■ **Given problem**:
Pictures within the data are to be left out; everything else must be reproduced exactly. Give them as a JSON list of strings, one for each line, with blank lines left out.

■ **Data shown**:
○ ○ ○ ○ ○
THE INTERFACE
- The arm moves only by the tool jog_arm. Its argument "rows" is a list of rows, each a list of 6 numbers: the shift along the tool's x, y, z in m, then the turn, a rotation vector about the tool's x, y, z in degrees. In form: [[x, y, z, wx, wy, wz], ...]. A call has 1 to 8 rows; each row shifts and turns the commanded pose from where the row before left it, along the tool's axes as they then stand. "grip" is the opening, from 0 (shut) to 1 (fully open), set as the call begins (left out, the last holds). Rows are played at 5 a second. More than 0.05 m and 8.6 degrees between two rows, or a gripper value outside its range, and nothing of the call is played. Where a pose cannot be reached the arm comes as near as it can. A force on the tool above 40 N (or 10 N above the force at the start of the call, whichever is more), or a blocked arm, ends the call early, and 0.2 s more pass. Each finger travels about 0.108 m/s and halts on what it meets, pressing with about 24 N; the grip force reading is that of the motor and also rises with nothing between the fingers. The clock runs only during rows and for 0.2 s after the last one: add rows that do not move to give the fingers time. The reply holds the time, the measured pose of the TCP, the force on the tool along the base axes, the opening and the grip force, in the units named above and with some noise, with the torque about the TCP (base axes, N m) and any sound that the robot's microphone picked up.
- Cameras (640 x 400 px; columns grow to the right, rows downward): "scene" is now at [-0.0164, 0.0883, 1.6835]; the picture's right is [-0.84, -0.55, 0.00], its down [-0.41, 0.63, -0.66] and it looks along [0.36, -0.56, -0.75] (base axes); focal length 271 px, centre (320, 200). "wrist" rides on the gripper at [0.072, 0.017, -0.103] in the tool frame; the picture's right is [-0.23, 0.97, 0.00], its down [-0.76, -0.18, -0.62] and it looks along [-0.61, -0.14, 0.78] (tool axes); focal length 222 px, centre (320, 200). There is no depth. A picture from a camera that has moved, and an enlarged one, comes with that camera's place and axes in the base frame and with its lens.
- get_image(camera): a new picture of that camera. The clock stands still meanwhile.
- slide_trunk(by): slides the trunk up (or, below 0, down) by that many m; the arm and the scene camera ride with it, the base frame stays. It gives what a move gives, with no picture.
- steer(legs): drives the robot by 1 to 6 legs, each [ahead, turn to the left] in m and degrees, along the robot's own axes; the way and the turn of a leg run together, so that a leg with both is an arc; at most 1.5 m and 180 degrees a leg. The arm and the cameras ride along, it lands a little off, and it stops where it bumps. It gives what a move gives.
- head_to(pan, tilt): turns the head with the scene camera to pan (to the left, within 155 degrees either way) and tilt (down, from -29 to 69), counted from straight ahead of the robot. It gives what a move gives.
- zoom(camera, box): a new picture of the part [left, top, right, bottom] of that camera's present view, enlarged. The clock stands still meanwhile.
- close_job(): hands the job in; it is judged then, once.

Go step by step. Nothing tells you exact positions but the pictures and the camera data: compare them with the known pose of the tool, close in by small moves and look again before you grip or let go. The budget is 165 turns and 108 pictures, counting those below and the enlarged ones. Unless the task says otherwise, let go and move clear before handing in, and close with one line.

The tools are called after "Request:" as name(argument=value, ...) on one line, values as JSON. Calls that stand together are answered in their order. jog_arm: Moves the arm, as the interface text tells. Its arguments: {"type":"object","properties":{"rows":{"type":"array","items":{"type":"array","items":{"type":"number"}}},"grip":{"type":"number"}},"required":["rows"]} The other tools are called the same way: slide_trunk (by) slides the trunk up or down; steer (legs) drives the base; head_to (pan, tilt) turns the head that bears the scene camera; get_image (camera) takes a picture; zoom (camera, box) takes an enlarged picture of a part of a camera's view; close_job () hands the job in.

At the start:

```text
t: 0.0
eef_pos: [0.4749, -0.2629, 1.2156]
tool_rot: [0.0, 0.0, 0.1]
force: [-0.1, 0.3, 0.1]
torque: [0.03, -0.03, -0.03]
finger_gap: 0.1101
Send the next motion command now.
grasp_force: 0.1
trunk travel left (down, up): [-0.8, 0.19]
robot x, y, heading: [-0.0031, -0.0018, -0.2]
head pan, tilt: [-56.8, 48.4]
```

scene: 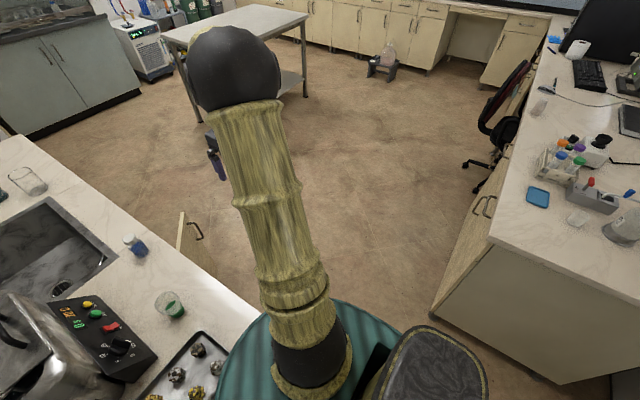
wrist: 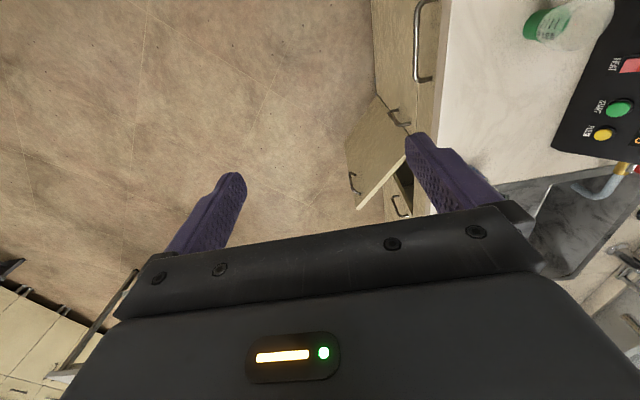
○ ○ ○ ○ ○
■ **Exercise solution**:
[
  "THE INTERFACE",
  "- The arm moves only by the tool jog_arm. Its argument \"rows\" is a list of rows, each a list of 6 numbers: the shift along the tool's x, y, z in m, then the turn, a rotation vector about the tool's x, y, z in degrees. In form: [[x, y, z, wx, wy, wz], ...]. A call has 1 to 8 rows; each row shifts and turns the commanded pose from where the row before left it, along the tool's axes as they then stand. \"grip\" is the opening, from 0 (shut) to 1 (fully open), set as the call begins (left out, the last holds). Rows are played at 5 a second. More than 0.05 m and 8.6 degrees between two rows, or a gripper value outside its range, and nothing of the call is played. Where a pose cannot be reached the arm comes as near as it can. A force on the tool above 40 N (or 10 N above the force at the start of the call, whichever is more), or a blocked arm, ends the call early, and 0.2 s more pass. Each finger travels about 0.108 m/s and halts on what it meets, pressing with about 24 N; the grip force reading is that of the motor and also rises with nothing between the fingers. The clock runs only during rows and for 0.2 s after the last one: add rows that do not move to give the fingers time. The reply holds the time, the measured pose of the TCP, the force on the tool along the base axes, the opening and the grip force, in the units named above and with some noise, with the torque about the TCP (base axes, N m) and any sound that the robot's microphone picked up.",
  "- Cameras (640 x 400 px; columns grow to the right, rows downward): \"scene\" is now at [-0.0164, 0.0883, 1.6835]; the picture's right is [-0.84, -0.55, 0.00], its down [-0.41, 0.63, -0.66] and it looks along [0.36, -0.56, -0.75] (base axes); focal length 271 px, centre (320, 200). \"wrist\" rides on the gripper at [0.072, 0.017, -0.103] in the tool frame; the picture's right is [-0.23, 0.97, 0.00], its down [-0.76, -0.18, -0.62] and it looks along [-0.61, -0.14, 0.78] (tool axes); focal length 222 px, centre (320, 200). There is no depth. A picture from a camera that has moved, and an enlarged one, comes with that camera's place and axes in the base frame and with its lens.",
  "- get_image(camera): a new picture of that camera. The clock stands still meanwhile.",
  "- slide_trunk(by): slides the trunk up (or, below 0, down) by that many m; the arm and the scene camera ride with it, the base frame stays. It gives what a move gives, with no picture.",
  "- steer(legs): drives the robot by 1 to 6 legs, each [ahead, turn to the left] in m and degrees, along the robot's own axes; the way and the turn of a leg run together, so that a leg with both is an arc; at most 1.5 m and 180 degrees a leg. The arm and the cameras ride along, it lands a little off, and it stops where it bumps. It gives what a move gives.",
  "- head_to(pan, tilt): turns the head with the scene camera to pan (to the left, within 155 degrees either way) and tilt (down, from -29 to 69), counted from straight ahead of the robot. It gives what a move gives.",
  "- zoom(camera, box): a new picture of the part [left, top, right, bottom] of that camera's present view, enlarged. The clock stands still meanwhile.",
  "- close_job(): hands the job in; it is judged then, once.",
  "Go step by step. Nothing tells you exact positions but the pictures and the camera data: compare them with the known pose of the tool, close in by small moves and look again before you grip or let go. The budget is 165 turns and 108 pictures, counting those below and the enlarged ones. Unless the task says otherwise, let go and move clear before handing in, and close with one line.",
  "The tools are called after \"Request:\" as name(argument=value, ...) on one line, values as JSON. Calls that stand together are answered in their order. jog_arm: Moves the arm, as the interface text tells. Its arguments: {\"type\":\"object\",\"properties\":{\"rows\":{\"type\":\"array\",\"items\":{\"type\":\"array\",\"items\":{\"type\":\"number\"}}},\"grip\":{\"type\":\"number\"}},\"required\":[\"rows\"]} The other tools are called the same way: slide_trunk (by) slides the trunk up or down; steer (legs) drives the base; head_to (pan, tilt) turns the head that bears the scene camera; get_image (camera) takes a picture; zoom (camera, box) takes an enlarged picture of a part of a camera's view; close_job () hands the job in.",
  "At the start:",
  "```text",
  "t: 0.0",
  "eef_pos: [0.4749, -0.2629, 1.2156]",
  "tool_rot: [0.0, 0.0, 0.1]",
  "force: [-0.1, 0.3, 0.1]",
  "torque: [0.03, -0.03, -0.03]",
  "finger_gap: 0.1101",
  "Send the next motion command now.",
  "grasp_force: 0.1",
  "trunk travel left (down, up): [-0.8, 0.19]",
  "robot x, y, heading: [-0.0031, -0.0018, -0.2]",
  "head pan, tilt: [-56.8, 48.4]",
  "```",
  "scene: ",
  "wrist: "
]